Friday, June 11, 2010

Friday Dance Party: The Last Ziegfeld Girl

The Tony Awards are Sunday, and this week's Dance Party celebrates Broadway's charitable nature. Hard to believe, but the highly competitive, highly commercial Great White Way has been, at least partially, responsible for some of the most successful fundraising in the history of any art form. I am talking, of course, of the BC/EFA movement.

If you are an actor, you have heard of this organization, but if not, you may not be aware of this fundraising behemoth. Back in the fall of 1987, Actors Equity Association, the union representing stage actors, formed Equity Fights AIDS, in an attempt to take some action against the plague which was decimating the artistic community in New York and across the globe. Less than 6 months later, the Producers Group formed their own charitable organization called Broadway Cares. Within a few years, the groups had merged, becoming Broadway Cares / Equity Fights AIDS, or BC/EFA.

Since 1988, the organization has raised more than 175 million dollars to help the fight against AIDS. Being artists, their fundraising has always consisted of some unusual, some may say bizarre, tactics. Every September, an auction and flea market of Broadway memorabilia is held in Shubert Alley, the walkway connecting 45th and 46th street in the heart of the theatre district.

The auction kicks off 6 weeks of fundraising by Broadway and Off-Broadway theater companies, who make curtain speeches at the conclusion of their performances, asking for donations. The fundraising period culminates in the Gypsy of the Year competition, which allows dancers from various shows to step into the spotlight and strut their stuff in a variety show format.

Various other fundraising events have become part of the New York theatrical landscape. Broadway Bares, invented in 1992, is a burlesque show held every June, during which Broadway dancers (and sometimes, actors) perform strip tease acts sprinkled with Broadway panache; the event has earned well over 5 million dollars. (Before he became a high school teacher in Glee, Matthew Morrison was often an enthusiastic participant:

A smaller, more unique auction is held annually, selling teddy bears dressed in costumes designed by Broadway's biggest designers. Naturally, it's called Broadway Bears.

But the centerpiece of the BC/EFA season is probably the annual Easter Bonnet competition. All the shows currently running on Broadway are invited to create their own Easter Bonnet, and showcase it in a production number during the event. It has become a wildly successful fundraiser, with this year's event netting well over 3 million dollars.
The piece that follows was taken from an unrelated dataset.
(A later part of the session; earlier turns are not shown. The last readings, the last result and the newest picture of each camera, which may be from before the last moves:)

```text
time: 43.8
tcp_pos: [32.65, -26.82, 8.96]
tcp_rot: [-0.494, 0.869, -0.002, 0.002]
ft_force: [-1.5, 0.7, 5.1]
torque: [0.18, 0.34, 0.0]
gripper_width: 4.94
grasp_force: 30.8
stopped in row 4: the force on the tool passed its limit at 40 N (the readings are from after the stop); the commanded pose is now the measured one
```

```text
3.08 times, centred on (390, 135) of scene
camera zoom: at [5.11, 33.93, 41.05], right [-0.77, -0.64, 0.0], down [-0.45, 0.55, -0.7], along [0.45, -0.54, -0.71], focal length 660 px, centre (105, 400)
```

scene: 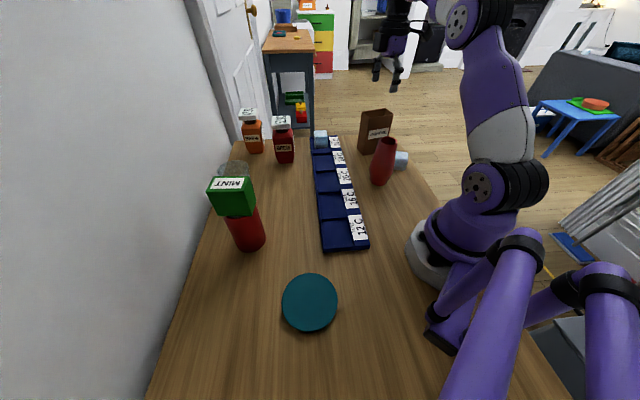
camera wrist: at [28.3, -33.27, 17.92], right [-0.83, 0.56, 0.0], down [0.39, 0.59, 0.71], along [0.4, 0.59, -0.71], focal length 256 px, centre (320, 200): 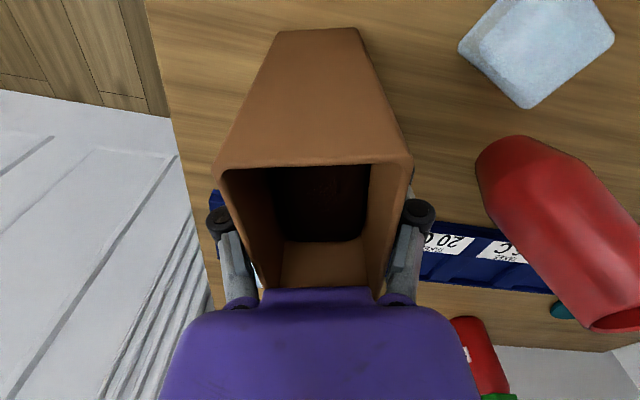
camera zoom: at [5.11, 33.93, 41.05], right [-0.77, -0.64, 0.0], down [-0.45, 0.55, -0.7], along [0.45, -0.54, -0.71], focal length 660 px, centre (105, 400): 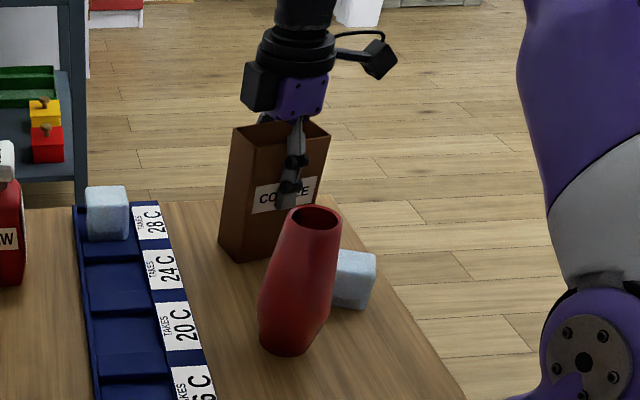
It is the Easter Bonnet Competition which leads to the star of this week's Dance Party:

Doris Eaton Travis


She was one of the first of Broadway's workhorses, the oldest surviving Ziegfeld girl, having performed in his legendary Follies in 1918-20. During that period, she worked with Fanny Brice, Bert Williams, Eddie Cantor, and W.C.Fields. Her New York career continued throughout the next decade, during which she appeared in numerous musicals and plays (including one called The Sap. I really want to read that script), and, in The Hollywood Music Box Revue of 1929, she was the first person to sing a ditty called "Singin' In The Rain."

In 1998, Doris was invited to participate in the 12th annual Easter Bonnet Competition being held at the New Amsterdam theater, where she had first appeared 70 years earlier in The Ziegfeld Follies. At the age of 94, she was a hit, and continued to appear at the fundraiser for the next 12 years. She was the centerpiece of the opening number of the most recent show, in April of this year, as she had been for the dozen previous performances.

The following clip is a medley of her appearances at the BC/EFA Easter Bonnet Competition. She has fun playing with the Cagelles from La Cage Aux Folles, teaching Broadway star Sutton Foster the Black Bottom, and illustrating the "Ballin' the Jack" (another famous number she introduced) for the youngsters in Billy Elliot.

Only a few weeks after appearing at this year's function, the oldest Ziegfeld girl passed away. On May 12, 2010, at exactly 8 PM, the marquee lights of all Broadway theaters were dimmed, in honor of Doris Eaton Travis's death last month, at the age of 106.